I suppose that the Riff tribe is more or less an anomaly. Think, if you can, of a clan or a tribe who are pirates, wreckers, who encourage slavery, who count the vendetta an admirable custom, who have no laws, no governors, who acknowledge as their supreme head a Sultan who has never from all ages ventured within their borders—a tribe who have, as it has been said, "no fear, no anything, save and excepting their faith in One God and Mohammed as his Prophet, their own daggers, a Martini-Henry if they can get one, and failing that, a ten-foot-long Riff gun, coral-studded, ivory-butted, brass-bound, and deadly to handle"—a people who live in a country without roads, and all within a few hours of Gibraltar: have they their parallel, except among adventurers in the Far East, and those but a few upon distant seas?
Two Women from the Riff Country.
To explore the unknown Riff country would be interesting indeed. No book has been written upon it except from hearsay, and no European has penetrated across its length and breadth. The Riffis want no foreign interlopers among their sacred hills, and would "knife" the first who showed his face. It is but two days' journey eastwards from Tetuan, this select and exclusive country, and it extends about a hundred and fifty miles, with a population, it is reported, of one hundred and fifty thousand souls. Strange to think that no European pioneer, nor gentleman-rover, has ever exploited the Riff.
The law of the vendetta, is the law and the ten commandments of the Riffi, which, if he fail to keep, renders him in the eyes of his country-folk damned to all eternity, to be ostracised among men. A widow will teach her baby-son to shoot, and studiously prepare him for his one great duty, that as early as possible he may put a bullet into the murderer of his father. And thus the feud is nourished. Even the great-great-grandson of a man who has taken a life years upon years ago is not safe. He will probably meet with a dagger or the muzzle of a long gun one day.
But a people who inculcate such severe and cursory measures have their redeeming-points. It is a fact that cursing and swearing, so common among Moors, and polygamy and adultery, are seldom, if ever, met with in the Riff: for if one Riffi insults another, it is at the peril of his life; while the stain of immorality is wiped out at once by death.
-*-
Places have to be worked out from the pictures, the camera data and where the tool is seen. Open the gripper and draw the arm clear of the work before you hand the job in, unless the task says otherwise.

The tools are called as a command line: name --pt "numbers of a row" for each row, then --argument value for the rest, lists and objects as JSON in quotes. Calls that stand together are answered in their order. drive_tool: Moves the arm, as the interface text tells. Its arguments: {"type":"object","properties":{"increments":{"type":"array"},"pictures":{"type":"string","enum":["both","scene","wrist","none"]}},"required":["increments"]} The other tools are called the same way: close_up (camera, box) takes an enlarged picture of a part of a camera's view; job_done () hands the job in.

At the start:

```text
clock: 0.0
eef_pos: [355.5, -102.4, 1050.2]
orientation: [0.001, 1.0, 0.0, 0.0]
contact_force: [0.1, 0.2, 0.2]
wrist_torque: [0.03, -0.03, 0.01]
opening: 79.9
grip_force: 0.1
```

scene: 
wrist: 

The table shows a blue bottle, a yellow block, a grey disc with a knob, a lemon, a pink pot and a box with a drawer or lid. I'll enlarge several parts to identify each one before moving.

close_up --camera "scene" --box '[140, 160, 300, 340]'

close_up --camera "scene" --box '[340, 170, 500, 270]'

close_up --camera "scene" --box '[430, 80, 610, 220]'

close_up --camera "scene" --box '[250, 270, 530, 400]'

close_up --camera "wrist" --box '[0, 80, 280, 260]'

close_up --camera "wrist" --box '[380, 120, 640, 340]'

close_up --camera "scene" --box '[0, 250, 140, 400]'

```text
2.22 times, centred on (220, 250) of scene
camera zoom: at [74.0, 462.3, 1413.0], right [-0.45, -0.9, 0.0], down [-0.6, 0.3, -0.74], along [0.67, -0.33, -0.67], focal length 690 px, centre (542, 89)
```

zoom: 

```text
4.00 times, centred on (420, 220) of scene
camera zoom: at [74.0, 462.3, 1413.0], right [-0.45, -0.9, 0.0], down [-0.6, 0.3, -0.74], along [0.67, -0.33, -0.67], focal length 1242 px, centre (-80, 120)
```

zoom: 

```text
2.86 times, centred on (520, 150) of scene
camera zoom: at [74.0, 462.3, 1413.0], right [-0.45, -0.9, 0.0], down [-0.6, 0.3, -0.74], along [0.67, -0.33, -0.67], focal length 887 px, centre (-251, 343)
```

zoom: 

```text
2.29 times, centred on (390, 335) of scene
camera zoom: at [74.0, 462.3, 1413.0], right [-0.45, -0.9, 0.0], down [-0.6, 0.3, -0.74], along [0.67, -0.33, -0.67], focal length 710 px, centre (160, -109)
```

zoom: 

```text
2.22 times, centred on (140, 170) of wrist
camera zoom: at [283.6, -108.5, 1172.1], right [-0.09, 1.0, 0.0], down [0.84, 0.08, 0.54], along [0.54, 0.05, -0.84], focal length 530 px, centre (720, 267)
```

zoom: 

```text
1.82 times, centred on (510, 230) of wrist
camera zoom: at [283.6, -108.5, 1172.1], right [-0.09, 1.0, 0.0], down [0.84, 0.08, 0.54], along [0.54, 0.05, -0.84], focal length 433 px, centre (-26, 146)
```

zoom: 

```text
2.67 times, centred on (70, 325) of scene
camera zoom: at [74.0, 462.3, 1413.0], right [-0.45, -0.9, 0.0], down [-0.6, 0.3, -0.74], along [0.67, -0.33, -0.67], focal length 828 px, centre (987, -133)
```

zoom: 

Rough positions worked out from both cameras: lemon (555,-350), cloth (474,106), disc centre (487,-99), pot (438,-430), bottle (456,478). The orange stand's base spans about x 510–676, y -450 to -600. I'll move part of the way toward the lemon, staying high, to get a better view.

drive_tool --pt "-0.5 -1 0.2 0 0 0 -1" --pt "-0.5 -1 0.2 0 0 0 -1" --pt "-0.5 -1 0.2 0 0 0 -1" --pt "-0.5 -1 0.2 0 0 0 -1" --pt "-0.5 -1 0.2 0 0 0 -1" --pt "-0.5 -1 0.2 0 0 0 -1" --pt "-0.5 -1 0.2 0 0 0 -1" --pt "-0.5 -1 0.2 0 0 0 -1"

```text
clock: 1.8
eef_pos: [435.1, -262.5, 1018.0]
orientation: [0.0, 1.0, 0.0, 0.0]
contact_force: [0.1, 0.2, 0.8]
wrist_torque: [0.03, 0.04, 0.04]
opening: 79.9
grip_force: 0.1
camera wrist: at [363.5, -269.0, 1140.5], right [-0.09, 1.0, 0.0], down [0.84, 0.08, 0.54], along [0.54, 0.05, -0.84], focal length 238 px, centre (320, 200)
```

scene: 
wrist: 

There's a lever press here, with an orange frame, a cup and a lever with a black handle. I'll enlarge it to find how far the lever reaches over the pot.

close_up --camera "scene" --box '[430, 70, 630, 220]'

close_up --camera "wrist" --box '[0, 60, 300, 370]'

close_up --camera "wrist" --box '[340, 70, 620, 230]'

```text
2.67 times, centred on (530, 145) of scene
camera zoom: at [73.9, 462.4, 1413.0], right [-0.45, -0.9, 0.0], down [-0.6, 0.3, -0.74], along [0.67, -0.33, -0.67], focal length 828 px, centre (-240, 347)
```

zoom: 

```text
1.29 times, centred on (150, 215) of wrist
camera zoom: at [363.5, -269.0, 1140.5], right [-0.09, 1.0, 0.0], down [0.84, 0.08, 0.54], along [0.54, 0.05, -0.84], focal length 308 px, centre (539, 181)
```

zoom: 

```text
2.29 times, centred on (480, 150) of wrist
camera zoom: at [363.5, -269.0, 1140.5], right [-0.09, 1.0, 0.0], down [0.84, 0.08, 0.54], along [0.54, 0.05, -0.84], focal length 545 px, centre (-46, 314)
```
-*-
The gun, pistol, or dagger is the Riffi's summary judge and jury. He submits to no authority. Questions on land, on inheritance, all legal questions, are settled in each village by the keeper of the mosque. He arranges marriages.
The Riffis are therefore a moral people: a man has but one wife; the women do not veil, and yet familiarity is not tolerated between the sexes; a young man will go out of his way to avoid passing close by a young woman whom he sees in the distance, lest he be suspected of behaving lightly to her.
The Riffis are an indomitable race, one which has never been conquered, magnificent raw material out of which to shape a battalion of infantry. Though acknowledged as the Kaliph of the Prophet and their religious head, the Sultan, as has been said, has never dared to put his head in this independent hornets' nest.
They are an industrious tribe, growing crops assiduously and rearing cattle: their valleys are fertile and well farmed for an uncivilized country. But these details must be taken for what they are worth. S`lam could say nothing but good of the Riff: how cheap living was, and how abundant food,—except when rain failed, and then there followed disastrous famine, and starving Riffis would come down to Tetuan, and lie in the caves outside the city, and live on roots, doing any work which offered; and some of them would die, in spite of the missionaries' kindness and unremitting efforts.